--- Begin READING PASSAGE ---

The Uttar Pradesh part of Bundelkhand is spread over seven districts—Banda, Mahoba, Chitrakut, Hamirpur, Jhansi, Lalitpur and Jalaun. Detailed discussions with villagers as well as social activists recently confirmed that conditions of mass distress have aggravated very rapidly during the last nine months or so.
First, the previous rabi (winter) crop was destroyed very badly by untimely heavy rains and hailstorms during February to April. Then the Kharif (summer) crop suffered very badly due to severe drought conditions. Now in recent weeks due to continuing drought the new rabi crop (wheat, gram, mustard, peas) could not be planted in most of the normal crop area. In the area that has been sown (leaving aside a few irrigated fields) there is little hope left of any significant yield.
This year of repeated weather failures has come on top of a series of below-normal harvests, leading to a peaking of distress conditions among farmers and farm workers.

--- End READING PASSAGE ---
--- Begin DATASET CONTENT ---

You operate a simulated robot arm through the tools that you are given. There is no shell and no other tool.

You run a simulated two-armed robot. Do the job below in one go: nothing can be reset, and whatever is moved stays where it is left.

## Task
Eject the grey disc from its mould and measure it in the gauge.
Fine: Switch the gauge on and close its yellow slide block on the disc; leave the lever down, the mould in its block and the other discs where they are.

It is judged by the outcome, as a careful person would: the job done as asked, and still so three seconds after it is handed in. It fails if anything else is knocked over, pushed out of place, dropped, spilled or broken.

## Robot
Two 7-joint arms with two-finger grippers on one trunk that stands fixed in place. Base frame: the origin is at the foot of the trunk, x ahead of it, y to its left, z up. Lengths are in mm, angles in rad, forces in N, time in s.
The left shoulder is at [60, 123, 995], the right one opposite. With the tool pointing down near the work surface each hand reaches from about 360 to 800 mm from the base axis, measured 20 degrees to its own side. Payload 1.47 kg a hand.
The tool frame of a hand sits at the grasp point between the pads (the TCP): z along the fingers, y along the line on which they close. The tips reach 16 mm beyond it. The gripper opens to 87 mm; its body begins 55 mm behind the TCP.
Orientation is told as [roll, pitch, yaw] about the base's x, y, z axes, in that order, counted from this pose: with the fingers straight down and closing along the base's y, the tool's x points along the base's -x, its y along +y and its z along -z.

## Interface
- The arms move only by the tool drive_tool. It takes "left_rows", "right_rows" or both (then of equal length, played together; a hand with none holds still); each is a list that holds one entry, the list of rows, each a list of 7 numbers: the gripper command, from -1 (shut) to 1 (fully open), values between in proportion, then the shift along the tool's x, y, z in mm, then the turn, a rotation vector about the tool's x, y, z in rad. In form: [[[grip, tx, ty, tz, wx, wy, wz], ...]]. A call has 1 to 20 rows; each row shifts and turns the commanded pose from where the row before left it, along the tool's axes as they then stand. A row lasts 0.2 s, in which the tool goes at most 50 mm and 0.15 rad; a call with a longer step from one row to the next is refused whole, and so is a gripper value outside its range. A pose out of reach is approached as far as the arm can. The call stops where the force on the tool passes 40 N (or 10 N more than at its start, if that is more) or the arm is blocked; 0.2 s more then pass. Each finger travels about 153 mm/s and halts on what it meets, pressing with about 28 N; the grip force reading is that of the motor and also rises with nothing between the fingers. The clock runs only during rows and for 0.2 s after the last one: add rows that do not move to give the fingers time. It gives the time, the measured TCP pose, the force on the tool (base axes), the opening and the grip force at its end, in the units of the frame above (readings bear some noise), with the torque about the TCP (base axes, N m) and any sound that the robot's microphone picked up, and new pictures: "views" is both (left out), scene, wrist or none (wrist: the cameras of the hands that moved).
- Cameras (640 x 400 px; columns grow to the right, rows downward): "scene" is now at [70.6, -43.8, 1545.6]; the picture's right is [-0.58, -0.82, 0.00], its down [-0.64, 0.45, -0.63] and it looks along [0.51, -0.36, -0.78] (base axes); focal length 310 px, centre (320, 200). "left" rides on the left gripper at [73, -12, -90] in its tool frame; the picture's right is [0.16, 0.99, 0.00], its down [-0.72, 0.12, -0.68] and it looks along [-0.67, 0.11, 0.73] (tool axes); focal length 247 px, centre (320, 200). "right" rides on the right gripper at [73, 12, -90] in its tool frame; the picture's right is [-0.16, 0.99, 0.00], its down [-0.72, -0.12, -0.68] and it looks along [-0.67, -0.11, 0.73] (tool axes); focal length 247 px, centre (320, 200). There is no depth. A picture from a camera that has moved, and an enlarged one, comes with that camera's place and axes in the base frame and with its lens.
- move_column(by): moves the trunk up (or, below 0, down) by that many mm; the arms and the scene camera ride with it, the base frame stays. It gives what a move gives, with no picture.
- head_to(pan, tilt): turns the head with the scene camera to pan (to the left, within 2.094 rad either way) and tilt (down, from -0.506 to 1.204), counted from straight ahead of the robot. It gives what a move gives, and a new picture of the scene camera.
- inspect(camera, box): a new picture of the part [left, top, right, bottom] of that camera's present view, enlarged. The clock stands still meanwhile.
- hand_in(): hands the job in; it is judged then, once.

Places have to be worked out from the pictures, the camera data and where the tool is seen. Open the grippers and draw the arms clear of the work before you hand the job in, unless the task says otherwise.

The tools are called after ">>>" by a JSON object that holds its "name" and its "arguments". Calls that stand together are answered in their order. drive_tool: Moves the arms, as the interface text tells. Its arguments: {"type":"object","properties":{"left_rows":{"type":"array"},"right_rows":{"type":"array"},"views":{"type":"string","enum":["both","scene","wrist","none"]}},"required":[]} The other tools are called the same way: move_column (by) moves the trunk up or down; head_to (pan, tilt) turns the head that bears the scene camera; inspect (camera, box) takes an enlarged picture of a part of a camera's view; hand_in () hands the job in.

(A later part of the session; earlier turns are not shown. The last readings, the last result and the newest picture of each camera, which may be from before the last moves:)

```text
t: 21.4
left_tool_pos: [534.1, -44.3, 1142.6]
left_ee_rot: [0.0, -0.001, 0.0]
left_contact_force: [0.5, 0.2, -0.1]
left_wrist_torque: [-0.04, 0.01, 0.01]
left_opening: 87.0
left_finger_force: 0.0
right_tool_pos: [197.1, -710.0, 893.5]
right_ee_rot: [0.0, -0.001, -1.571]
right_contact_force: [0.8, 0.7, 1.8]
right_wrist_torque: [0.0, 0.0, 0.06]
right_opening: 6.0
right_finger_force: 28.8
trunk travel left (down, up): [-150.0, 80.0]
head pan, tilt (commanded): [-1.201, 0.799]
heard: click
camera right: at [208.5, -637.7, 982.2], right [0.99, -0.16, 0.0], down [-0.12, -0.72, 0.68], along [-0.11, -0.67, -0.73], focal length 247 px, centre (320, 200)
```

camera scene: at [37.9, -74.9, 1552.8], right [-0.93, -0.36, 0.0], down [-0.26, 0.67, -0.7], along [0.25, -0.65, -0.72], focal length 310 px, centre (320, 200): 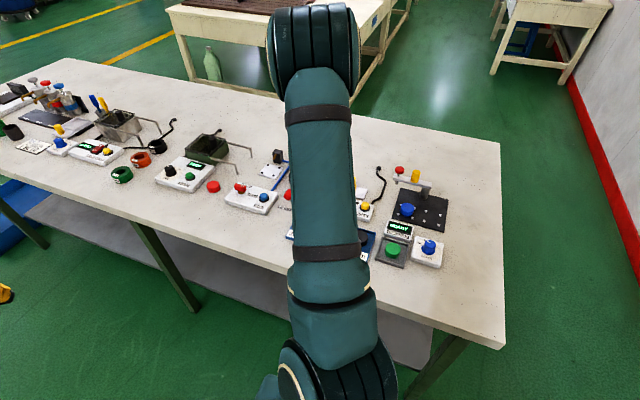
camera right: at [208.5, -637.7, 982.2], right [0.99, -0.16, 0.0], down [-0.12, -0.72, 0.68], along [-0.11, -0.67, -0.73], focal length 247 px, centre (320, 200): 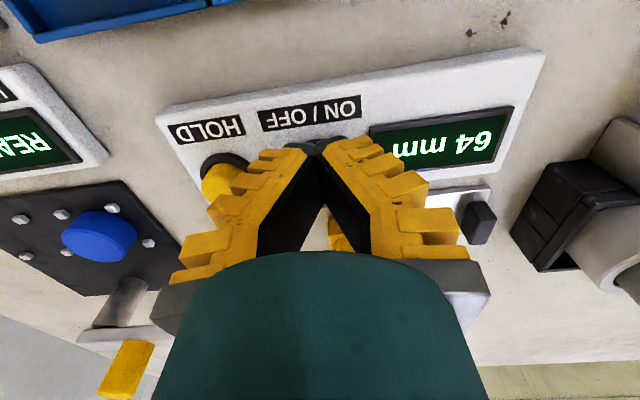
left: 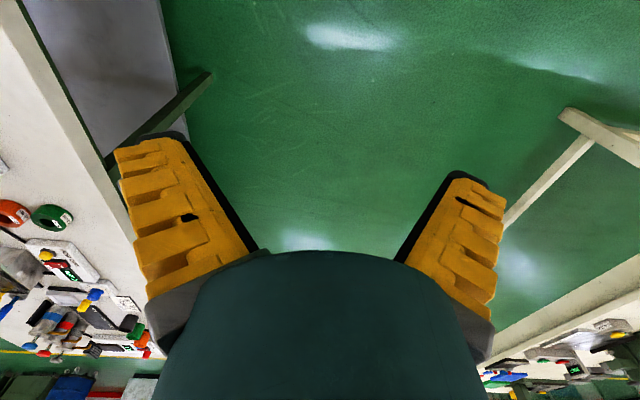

--- End DATASET CONTENT ---

=== PROBLEM SET ===
• A. I need the reading passage again, verbatim and complete.
• B. Repeat exactly, and only, the lines from the one containing "The tool frame" through the one containing "## Interface", both included. Set them in a Markdown table: Position counts from 1, Text holds the line, and blank lines are dropped.

=== TASK RESPONSES ===
• A.
The Uttar Pradesh part of Bundelkhand is spread over seven districts—Banda, Mahoba, Chitrakut, Hamirpur, Jhansi, Lalitpur and Jalaun. Detailed discussions with villagers as well as social activists recently confirmed that conditions of mass distress have aggravated very rapidly during the last nine months or so.
First, the previous rabi (winter) crop was destroyed very badly by untimely heavy rains and hailstorms during February to April. Then the Kharif (summer) crop suffered very badly due to severe drought conditions. Now in recent weeks due to continuing drought the new rabi crop (wheat, gram, mustard, peas) could not be planted in most of the normal crop area. In the area that has been sown (leaving aside a few irrigated fields) there is little hope left of any significant yield.
This year of repeated weather failures has come on top of a series of below-normal harvests, leading to a peaking of distress conditions among farmers and farm workers.

• B.
| Position | Text |
|---|---|
| 1 | The tool frame of a hand sits at the grasp point between the pads (the TCP): z along the fingers, y along the line on which they close. The tips reach 16 mm beyond it. The gripper opens to 87 mm; its body begins 55 mm behind the TCP. |
| 2 | Orientation is told as [roll, pitch, yaw] about the base's x, y, z axes, in that order, counted from this pose: with the fingers straight down and closing along the base's y, the tool's x points along the base's -x, its y along +y and its z along -z. |
| 3 | ## Interface |